Every desalination process uses a lot of energy, too! However fancy a membrane they're using, they need to force the salt water through it, and push hard enough to beat the osmotic pressure.
This is a reversible process, as you can get the energy back by using the osmotic pressure to drive a piston. A desalination process that used a lot less energy would let you build a perpetual motion machine, and is seriously against the laws of physics.
What if we use the oceans water pressure in our benefit?
For example, deploy this membrane 100m under the ocean, and have a pipe from the membrane going into a tank on the beach nearby.
As we pump fresh water out of the tank on the beach, the oceans own water pressure, pushes water through the membrane and up into the tank on the beach. That way the pump on the beach requires “very little” energy to move the water horizontally on the surface.
The excess brine build up would still be an issue but that’s always an issue.
> the oceans own water pressure, pushes water through the membrane and up into the tank on the beach
Unfortunately, that's not how pressure works. There's a 100m column of water above the salt side of the membrane, but there's also a 100m column of water in the pipe on the fresh side. Those columns generate an enormous pressure, but it's pushing from both sides, which doesn't help you get water through the membrane.
That’s why you have a pump to move the water horizontally into different tanks.
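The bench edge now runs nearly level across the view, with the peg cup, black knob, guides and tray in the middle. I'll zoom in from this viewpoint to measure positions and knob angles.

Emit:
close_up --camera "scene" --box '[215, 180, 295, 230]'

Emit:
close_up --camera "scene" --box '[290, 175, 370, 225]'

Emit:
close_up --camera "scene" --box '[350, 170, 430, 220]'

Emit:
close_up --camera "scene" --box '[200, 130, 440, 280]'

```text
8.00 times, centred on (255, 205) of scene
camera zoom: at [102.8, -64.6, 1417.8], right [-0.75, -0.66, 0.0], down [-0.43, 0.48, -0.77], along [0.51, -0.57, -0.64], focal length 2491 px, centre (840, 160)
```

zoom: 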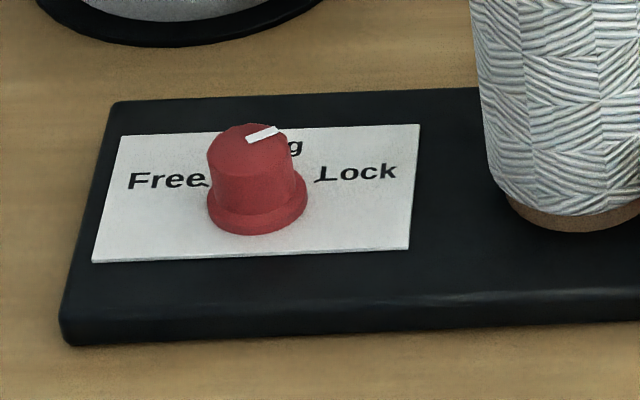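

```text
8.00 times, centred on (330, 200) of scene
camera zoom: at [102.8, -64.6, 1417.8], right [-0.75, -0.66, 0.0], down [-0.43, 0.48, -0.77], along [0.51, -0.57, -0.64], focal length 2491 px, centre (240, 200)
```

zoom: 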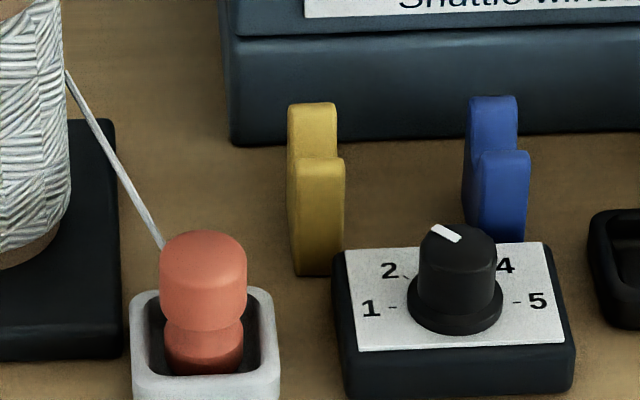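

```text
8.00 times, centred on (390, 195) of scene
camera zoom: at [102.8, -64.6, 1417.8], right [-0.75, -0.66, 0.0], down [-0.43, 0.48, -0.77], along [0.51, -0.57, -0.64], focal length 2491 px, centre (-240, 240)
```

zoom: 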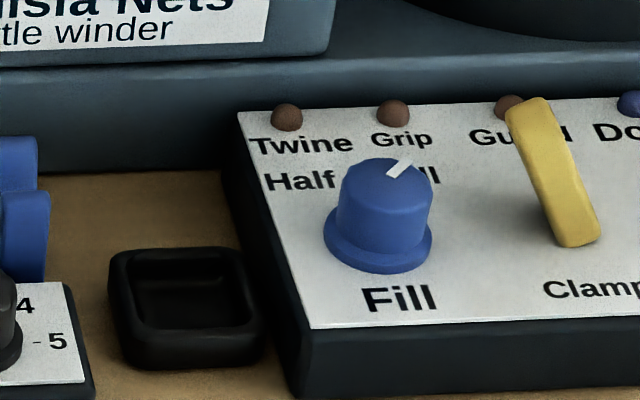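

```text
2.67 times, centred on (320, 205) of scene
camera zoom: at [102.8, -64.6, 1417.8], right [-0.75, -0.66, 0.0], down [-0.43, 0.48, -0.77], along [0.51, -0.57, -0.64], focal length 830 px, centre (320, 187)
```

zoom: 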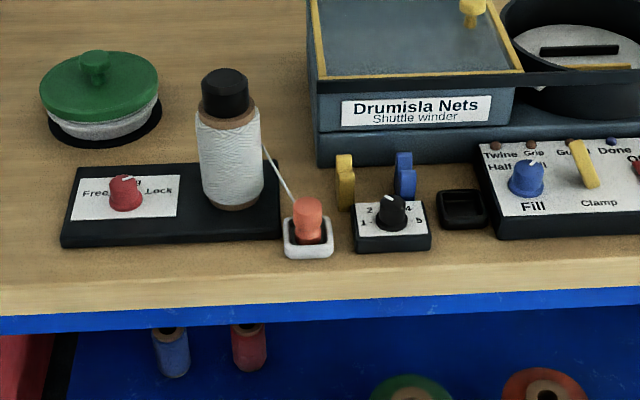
Then there is a 100m column and a 95m column forcing the water through the membrane.
So the pumps still need energy by “very little” energy because they are doing relatively little work.
That is the equivalent of having a 5m column on one side and being open to air on the other side.
There is no free lunch - for the membrane to experience 100m of water pressure on one side only, something else has to be reducing the pressure by the same amount on the other side.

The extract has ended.